Bob Mould is transformed into a crooning balladeer on "He Didn't," a song wrought with homosexual longing. Though trademark Merritt cynicism abounds ("It'll end in tears, but not for years, if you'll dance with me"), the cynicism only supplements the lovelorn despair underlying the lyric, which is by no means ironic or distanced. You may recall that Mould was heroically homophobic enough to throw chairs during the recording of "Pride," the Hüsker Dü track in which he bemoans the implicit self-absorption involved in the coming¯out process of his fellow gay people. "He Didn't," needless to say, is a departure for Mould, who is the antithesis of a crooner, and also a champion of the gender-unspecific "you" pronoun in his own songwriting.
What happened to Mould that convinced him to deliver such a song without a scream or even an insinuation of affectedness? Stephin Merritt happened. It's ingenious, and very simple. Through a string of obsequiously received, and yes, outstanding albums recorded under the guises of so many different projects that it's becoming difficult to keep track, Merritt has apparently garnered so much respect that he can convince nearly anyone to do just about anything for him.
The name of this CD is Hyacinths and Thistles, and the other 6ths CD was Wasps' Nests. Say that lispy last sentence aloud three times to yourself. It's Merritt's clever joke; understandable coming from a former copy editor at Spin, who is educated in semiotics and notoriously snide in chiding the language of interviewers as they question him. He's a bitchy gay prodigy (a tyrannical brat), who happily plays with people, likely for the sheer pleasure of getting away with it.
Such brattiness appears on track seven of the CD, a charmingly restrained number performed by Miho Hatori of Cibo Matto. I can't help but wonder why Merritt has chosen to give the only Japanese performer on the CD the lyrical refrain of "Lovely Lindy-Lou." It's funny, it really is, listening to the song, waiting for baby to miss an "L," feeling an empathic surge of pride each time she determinedly nails the chorus. It's even more amusing when she falters on the word "diamond," delivered as "dy-und," and also on "really," which comes out "ree-ree."

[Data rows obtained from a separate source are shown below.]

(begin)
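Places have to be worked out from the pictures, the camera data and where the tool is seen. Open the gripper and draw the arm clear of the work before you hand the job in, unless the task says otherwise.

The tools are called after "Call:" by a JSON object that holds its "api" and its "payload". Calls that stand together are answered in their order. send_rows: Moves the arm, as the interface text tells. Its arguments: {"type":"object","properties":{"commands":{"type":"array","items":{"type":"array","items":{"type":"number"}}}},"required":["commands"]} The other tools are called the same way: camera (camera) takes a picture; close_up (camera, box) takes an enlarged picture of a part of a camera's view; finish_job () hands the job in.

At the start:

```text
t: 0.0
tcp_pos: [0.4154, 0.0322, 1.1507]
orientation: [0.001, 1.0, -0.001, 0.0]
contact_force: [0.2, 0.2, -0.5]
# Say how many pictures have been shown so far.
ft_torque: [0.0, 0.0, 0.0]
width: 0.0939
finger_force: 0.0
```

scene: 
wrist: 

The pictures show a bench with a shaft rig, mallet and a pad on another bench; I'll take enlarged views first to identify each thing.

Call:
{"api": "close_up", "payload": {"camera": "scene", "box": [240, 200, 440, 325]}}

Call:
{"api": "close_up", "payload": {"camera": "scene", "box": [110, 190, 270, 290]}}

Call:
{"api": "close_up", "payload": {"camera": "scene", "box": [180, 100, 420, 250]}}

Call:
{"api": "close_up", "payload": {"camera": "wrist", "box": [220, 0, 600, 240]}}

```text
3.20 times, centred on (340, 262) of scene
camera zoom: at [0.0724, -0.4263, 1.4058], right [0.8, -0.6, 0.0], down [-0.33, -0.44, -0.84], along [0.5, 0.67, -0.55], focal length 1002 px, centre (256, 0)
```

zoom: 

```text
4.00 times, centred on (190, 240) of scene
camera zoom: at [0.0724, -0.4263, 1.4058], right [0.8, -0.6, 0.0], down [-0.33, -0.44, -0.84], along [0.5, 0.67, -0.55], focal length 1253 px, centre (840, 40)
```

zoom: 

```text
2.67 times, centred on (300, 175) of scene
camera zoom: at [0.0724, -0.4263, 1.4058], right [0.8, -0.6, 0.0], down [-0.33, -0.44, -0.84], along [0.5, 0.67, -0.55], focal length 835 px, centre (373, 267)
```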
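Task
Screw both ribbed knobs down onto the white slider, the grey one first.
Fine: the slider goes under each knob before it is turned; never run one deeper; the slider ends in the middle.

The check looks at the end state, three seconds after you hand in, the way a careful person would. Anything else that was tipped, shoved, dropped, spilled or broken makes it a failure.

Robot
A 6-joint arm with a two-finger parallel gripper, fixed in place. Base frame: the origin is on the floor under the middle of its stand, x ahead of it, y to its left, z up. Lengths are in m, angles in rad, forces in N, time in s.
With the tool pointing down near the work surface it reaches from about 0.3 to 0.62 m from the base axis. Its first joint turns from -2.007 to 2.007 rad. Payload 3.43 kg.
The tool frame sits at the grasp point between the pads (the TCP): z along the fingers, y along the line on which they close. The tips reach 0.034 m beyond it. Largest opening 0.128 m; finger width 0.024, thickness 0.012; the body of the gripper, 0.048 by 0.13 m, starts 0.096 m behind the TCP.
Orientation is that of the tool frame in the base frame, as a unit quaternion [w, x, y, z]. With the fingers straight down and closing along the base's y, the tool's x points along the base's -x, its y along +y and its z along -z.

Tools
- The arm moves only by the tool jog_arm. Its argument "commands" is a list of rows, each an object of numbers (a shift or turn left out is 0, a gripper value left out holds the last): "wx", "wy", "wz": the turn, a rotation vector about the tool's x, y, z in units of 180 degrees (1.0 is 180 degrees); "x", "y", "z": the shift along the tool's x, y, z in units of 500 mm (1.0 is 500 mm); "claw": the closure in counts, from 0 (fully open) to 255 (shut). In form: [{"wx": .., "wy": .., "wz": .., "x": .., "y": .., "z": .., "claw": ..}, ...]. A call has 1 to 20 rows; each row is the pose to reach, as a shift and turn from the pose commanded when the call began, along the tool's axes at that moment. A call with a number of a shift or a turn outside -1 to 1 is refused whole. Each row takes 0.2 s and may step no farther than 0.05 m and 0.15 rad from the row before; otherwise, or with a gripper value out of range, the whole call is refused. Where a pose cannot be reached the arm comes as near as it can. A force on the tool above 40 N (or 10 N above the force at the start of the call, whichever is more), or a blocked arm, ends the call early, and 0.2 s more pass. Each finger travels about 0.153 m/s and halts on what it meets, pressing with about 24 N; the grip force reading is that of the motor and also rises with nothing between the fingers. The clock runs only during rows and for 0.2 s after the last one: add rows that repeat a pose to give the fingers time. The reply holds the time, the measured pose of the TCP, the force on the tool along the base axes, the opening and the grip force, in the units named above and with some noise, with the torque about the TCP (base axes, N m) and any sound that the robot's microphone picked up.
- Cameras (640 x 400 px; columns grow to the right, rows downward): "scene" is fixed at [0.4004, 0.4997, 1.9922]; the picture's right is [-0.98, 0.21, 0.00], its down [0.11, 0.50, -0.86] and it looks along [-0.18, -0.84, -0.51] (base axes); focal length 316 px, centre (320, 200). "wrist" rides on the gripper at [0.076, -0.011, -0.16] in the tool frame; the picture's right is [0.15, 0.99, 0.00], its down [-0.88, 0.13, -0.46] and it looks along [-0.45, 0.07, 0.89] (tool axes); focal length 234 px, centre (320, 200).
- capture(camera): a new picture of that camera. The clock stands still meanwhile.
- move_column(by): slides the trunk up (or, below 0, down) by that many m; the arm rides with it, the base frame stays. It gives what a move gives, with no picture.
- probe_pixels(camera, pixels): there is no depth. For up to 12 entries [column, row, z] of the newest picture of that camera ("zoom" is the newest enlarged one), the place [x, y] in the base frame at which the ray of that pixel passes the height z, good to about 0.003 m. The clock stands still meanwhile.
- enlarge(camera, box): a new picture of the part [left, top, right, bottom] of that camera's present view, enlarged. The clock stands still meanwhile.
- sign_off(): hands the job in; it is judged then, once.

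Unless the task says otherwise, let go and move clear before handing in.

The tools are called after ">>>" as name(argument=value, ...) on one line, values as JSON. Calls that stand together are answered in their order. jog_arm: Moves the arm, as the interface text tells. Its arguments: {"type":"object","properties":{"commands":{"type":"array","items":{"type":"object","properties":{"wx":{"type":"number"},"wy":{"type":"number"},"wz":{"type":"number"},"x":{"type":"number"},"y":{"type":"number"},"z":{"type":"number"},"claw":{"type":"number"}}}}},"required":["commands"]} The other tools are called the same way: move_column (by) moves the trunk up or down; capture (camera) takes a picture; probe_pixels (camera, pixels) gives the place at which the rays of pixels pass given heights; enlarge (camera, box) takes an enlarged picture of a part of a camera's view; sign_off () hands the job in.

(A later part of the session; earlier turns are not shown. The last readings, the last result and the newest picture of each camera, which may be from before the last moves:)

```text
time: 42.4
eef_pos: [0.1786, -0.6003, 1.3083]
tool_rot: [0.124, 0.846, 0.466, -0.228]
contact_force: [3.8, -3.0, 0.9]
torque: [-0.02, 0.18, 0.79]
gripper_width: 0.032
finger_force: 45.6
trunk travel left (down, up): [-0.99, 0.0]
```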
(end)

That said, the album sublimates the giddy listener in the process. Sally Timms gives a shiver-inducing vocal performance on "Give Me Back My Dreams," one of the album's sentimental high points ("You can take my heart, it was always yours, but give me back my dreams"). The lyric is accompanied by a circa-'80s, synth-pop performance so melodically accessible it would cohere on the next Erasure album. Odetta chimes in on "Waltzing Me All the Way Home," accompanied by a lone accordion, her thick voice a stupefying old-school warble. Gary Numan and French singer Dominique immerse themselves in campy melodrama on "The Sailor in Love with the Sea" and "Just Like a Movie Star," respectively. Katherine Whalen of Squirrel Nut Zippers joins Miho Hatori in the ranks of surprisingly understated performances, exuding a breathy "You You You You You" that sounds instantly classic. In fact, the only disappointment on the CD is the Marc Almond blunder "Volcana," in which he forgets he's no longer Soft Cell's youthful tenor, while providing ample fodder for the argument that two aging queens should never be allowed in a studio together.
Hyacinths and Thistles is a bright, star-studded example of masterful songcraft and lyrical sentiment. It's also an exercise in human tyranny.